We didn't know then how vast our world of words was, how witty we were. We boarded the mail train with an imaginary travel card and rode away, the wind from the open compartment window in our hair. Booked a thought flight, arrived, took the rickety cab or the bus without windshield all the way to the backpacker hostel. Sent letters to general delivery, poste restante. Received telegrams in case of emergency, each word charged individually. Sat at home waiting for mail, that is, for the sound of a postman rattling the mailboxes. Also there are airmail letters in the drawer, par avion, on gossamer paper so that mechanical typewriters or ballpoint pen strokes punched and shredded holes in the vowels.
"Heidelberg, 4.4.88"
"Bad Hersfeld, 7/19/97"
"Somewhere in the Atacama Desert, December 12, 1998"
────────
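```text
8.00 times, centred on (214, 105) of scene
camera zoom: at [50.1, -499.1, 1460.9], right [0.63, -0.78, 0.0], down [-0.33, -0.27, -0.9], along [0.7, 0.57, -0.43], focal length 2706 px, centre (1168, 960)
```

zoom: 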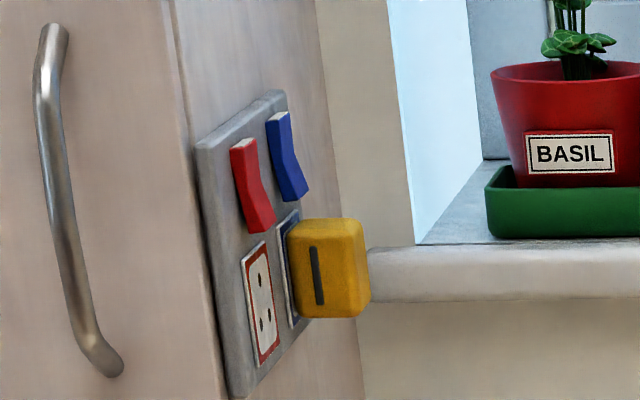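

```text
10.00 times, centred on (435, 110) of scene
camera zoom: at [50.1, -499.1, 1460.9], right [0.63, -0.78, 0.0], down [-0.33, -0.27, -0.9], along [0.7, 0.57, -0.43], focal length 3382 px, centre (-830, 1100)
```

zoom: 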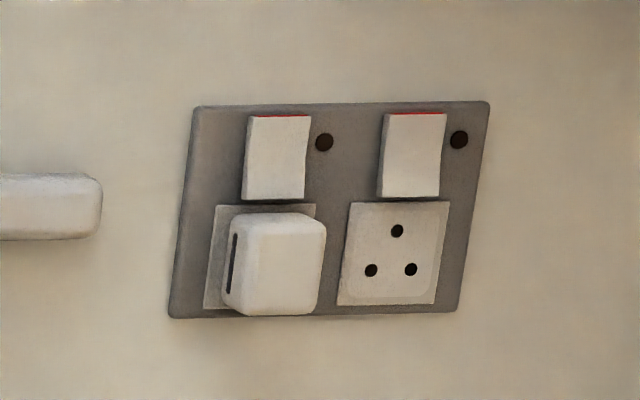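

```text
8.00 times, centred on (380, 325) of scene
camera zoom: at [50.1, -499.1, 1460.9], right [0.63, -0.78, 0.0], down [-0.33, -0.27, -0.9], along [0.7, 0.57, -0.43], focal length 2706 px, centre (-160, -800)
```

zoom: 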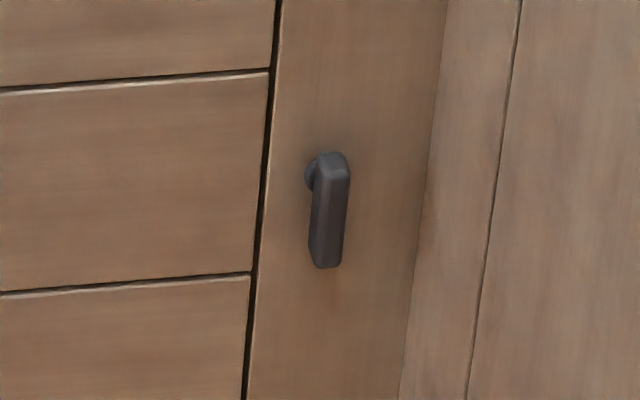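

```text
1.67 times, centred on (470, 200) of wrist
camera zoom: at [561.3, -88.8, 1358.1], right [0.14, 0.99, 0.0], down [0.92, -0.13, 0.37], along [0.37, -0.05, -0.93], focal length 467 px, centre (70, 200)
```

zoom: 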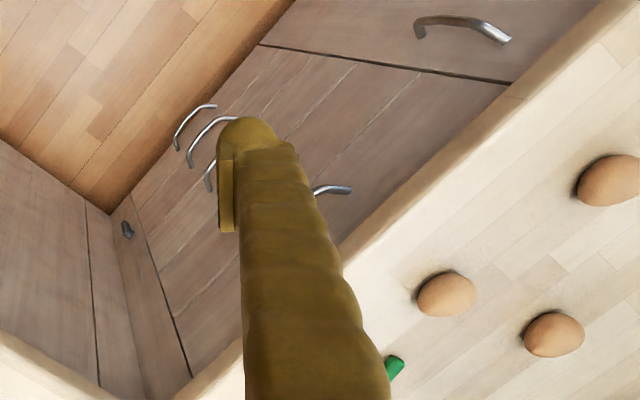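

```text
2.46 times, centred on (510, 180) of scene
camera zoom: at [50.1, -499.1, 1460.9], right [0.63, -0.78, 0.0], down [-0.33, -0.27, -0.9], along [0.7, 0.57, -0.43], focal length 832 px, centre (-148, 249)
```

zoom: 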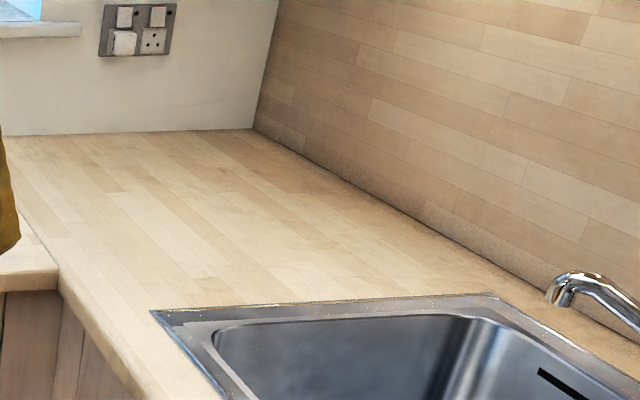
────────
Tiny handwriting, narrow lines almost without spacing; then, arriving at the end of the allotted space on the paper, one more line defiantly and breathlessly wrapped around the whole, but still only half-completed, text; finally, at the dead end with no way out, only an initial instead of a name after the regards. Maximum exploitation of the freedom to address a message to a person. As if we had guessed that the coming times of multimedia omnipresence would leave us not limitless, but speechless. The voices before the silencing, the stream of speech before the petering out, the lake of words before the drying up.
What drove us apart? The slow plate tectonics of time, punctuated by individual quakes. And only at the end of the timeline, within the last centimeters before today, the always-on vibrating sifter which crosses out every expression, counteracts all clarity, no longer gives us a rest. It's like writing on parchment aboard a moving train as it screeches and stomps its way over switches and through curves. The tip of the felt-tip pen strikes out like a seismograph registering the coming end of the world. Frustrated, I put the cap on the pen, unable to write even one more line in heart-ink. After all these decades, my fingers have forgotten what elementary school taught me. The handwriting now that of a child again, long before the trembling of senility sets in.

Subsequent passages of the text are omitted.